Science cannot be comprehended if social facts are ignored, treated naively, or approached with an optimism that obscures or denies their problematic nature. The full implications of the sociology of science must be recognized if science is to be genuinely comprehended as a social fact.

The Sociology of Knowledge

One of the basic objectives of sociologists of knowledge is establishing relationships between types of social structures and types of knowledge. A form of this idea had occurred to Francis Bacon. He identified values and interests associated with different types of institutions. Monarchies are associated with profit and pleasure, commonwealths with glory and vanity; universities are associated with sophistry and affectation, and cloisters incline to fables and unprofitable subtlety. He also speculated on whether the mind is more disabled by contemplation mixed with an active life or by a focus on contemplation. The systematic development of the sociology of knowledge in the late nineteenth and early twentieth centuries is associated with names such as Durkheim, Marx, Mannheim, Scheler, and Gurvitch. Scheler, for example, associated Plato’s theory of ideas with the organization of the Platonic academy; he followed the Protestant theologian Ernst Troeltsch in arguing that Protestant beliefs determined and could only exist in the form of organization of the Protestant churches and sects; and he argued that Gemeinschaft societies generate a traditional, conclusive fund of knowledge rather than a form of knowledge which is continuously subject to discoveries and extensions.
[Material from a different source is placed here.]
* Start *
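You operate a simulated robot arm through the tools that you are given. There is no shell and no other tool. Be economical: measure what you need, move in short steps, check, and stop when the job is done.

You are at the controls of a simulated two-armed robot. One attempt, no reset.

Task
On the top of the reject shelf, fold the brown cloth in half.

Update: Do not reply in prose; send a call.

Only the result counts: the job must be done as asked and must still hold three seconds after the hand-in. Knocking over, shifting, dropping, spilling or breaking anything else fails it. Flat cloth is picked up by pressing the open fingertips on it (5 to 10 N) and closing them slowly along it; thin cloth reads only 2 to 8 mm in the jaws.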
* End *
The generalization of these types of hypotheses led to an intolerable relativism in the sociology of knowledge. If “scientific theories” are rooted in social milieux, then the prospect of obtaining warranted knowledge appears utterly futile. On this view, objectivity becomes an arbitrary mix of social conditions and relations, no more valid today than soothsaying in ancient Greece or Ptolemy’s astronomy. Indeed, if we accept this perspective, what warrant is there for the sociology of knowledge, which must itself be “nothing but” a product of its particular social milieu?
One proposal for resolving this paradox is to assume that the sociology of knowledge can trace the emergence of different types of knowledge to different social milieux, but it cannot judge the truth-value of these systems. Furthermore, if types of knowledge are rooted in types of social milieux, we can set ourselves the task of discovering the social conditions under which “scientific” or “objective” knowledge is generated. The literature on science and society illustrates a number of approaches to this task. A stronger proposal, and the one I endorse, is to recognize that true and false knowledge is reached in the same way, by way of our interactions with others in our material environments with their earthly resources.
Science in some form has existed in all kinds of societies. The science referred to in the term “modern science”, however, is assumed by many social thinkers to flourish in democratic contexts. This points to a crucial question: which societal type(s) facilitate(s) scientific development in the fullest measure? This question is often addressed by emphasizing external social forces and contexts that facilitate or obstruct scientific activity and scientific progress. Internal social forces and contexts that affect science as a social activity, process, organization, or institution were, in these traditional approaches, treated incidentally if at all. To fully comprehend science as a social fact, we must attend to internal factors. Professionalization and bureaucratization are examples of such forces and contexts. Both processes have been associated with the emergence of science as an autonomous, progressive social activity. Their continuing impact on science has stimulated some concern about dysfunctional consequences.
Scientists are normatively supposed to be rewarded for innovative and creative activities; bureaucratic norms value conformity over innovation and creativity. Bureaucratic organizations tend to exercise direct or indirect control over outsiders (or non-members). The more scientists become imbedded in bureaucracy the more their work norms become the work norms of the organization. The more “mature” the bureaucracy the more it tends to resist adapting to new conditions inside and outside the organization and the more it resists adopting innovative organizational and technological tools. One solution to this, practiced in some of the larger R&D firms, is to establish “off-campus” research sanctuaries where scientists identified as having the most creative potential work under conditions unfettered by conventional bureaucratic monitoring and oversight. Another solution is to keep organizationally off-line scientists on the payroll for ad hoc innovative projects.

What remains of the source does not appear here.